PROBLEM TO WORK ON.
Write out each line of the material again, word for word.

>> BEGIN GIVEN MATERIAL

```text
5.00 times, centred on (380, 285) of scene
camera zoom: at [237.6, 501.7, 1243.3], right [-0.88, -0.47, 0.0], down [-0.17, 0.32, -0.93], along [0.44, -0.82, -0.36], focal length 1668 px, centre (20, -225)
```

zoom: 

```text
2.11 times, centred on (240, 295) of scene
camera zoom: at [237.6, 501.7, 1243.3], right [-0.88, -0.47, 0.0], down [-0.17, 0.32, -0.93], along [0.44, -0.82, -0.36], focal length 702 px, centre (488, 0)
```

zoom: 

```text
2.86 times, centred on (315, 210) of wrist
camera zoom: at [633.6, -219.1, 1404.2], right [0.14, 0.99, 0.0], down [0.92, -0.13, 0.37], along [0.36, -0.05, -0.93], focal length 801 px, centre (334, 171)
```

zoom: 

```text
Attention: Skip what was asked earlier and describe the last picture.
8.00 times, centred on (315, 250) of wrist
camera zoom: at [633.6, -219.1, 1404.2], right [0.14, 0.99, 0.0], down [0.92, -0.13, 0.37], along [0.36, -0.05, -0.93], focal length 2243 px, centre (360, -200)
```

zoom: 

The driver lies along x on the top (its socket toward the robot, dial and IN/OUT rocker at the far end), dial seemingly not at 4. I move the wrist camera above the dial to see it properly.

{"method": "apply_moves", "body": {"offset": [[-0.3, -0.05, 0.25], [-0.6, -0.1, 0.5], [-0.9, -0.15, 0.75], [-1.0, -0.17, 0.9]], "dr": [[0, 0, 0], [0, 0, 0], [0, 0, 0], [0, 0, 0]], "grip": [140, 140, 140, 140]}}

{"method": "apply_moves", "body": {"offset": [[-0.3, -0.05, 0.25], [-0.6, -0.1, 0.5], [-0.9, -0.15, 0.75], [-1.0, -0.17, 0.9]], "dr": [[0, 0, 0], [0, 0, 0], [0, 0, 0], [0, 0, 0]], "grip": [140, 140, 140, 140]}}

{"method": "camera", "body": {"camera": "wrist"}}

>> END GIVEN MATERIAL

ANSWER.
```text
5.00 times, centred on (380, 285) of scene
camera zoom: at [237.6, 501.7, 1243.3], right [-0.88, -0.47, 0.0], down [-0.17, 0.32, -0.93], along [0.44, -0.82, -0.36], focal length 1668 px, centre (20, -225)
```

zoom: 

```text
2.11 times, centred on (240, 295) of scene
camera zoom: at [237.6, 501.7, 1243.3], right [-0.88, -0.47, 0.0], down [-0.17, 0.32, -0.93], along [0.44, -0.82, -0.36], focal length 702 px, centre (488, 0)
```

zoom: 

```text
2.86 times, centred on (315, 210) of wrist
camera zoom: at [633.6, -219.1, 1404.2], right [0.14, 0.99, 0.0], down [0.92, -0.13, 0.37], along [0.36, -0.05, -0.93], focal length 801 px, centre (334, 171)
```

zoom: 

```text
Attention: Skip what was asked earlier and describe the last picture.
8.00 times, centred on (315, 250) of wrist
camera zoom: at [633.6, -219.1, 1404.2], right [0.14, 0.99, 0.0], down [0.92, -0.13, 0.37], along [0.36, -0.05, -0.93], focal length 2243 px, centre (360, -200)
```

zoom: 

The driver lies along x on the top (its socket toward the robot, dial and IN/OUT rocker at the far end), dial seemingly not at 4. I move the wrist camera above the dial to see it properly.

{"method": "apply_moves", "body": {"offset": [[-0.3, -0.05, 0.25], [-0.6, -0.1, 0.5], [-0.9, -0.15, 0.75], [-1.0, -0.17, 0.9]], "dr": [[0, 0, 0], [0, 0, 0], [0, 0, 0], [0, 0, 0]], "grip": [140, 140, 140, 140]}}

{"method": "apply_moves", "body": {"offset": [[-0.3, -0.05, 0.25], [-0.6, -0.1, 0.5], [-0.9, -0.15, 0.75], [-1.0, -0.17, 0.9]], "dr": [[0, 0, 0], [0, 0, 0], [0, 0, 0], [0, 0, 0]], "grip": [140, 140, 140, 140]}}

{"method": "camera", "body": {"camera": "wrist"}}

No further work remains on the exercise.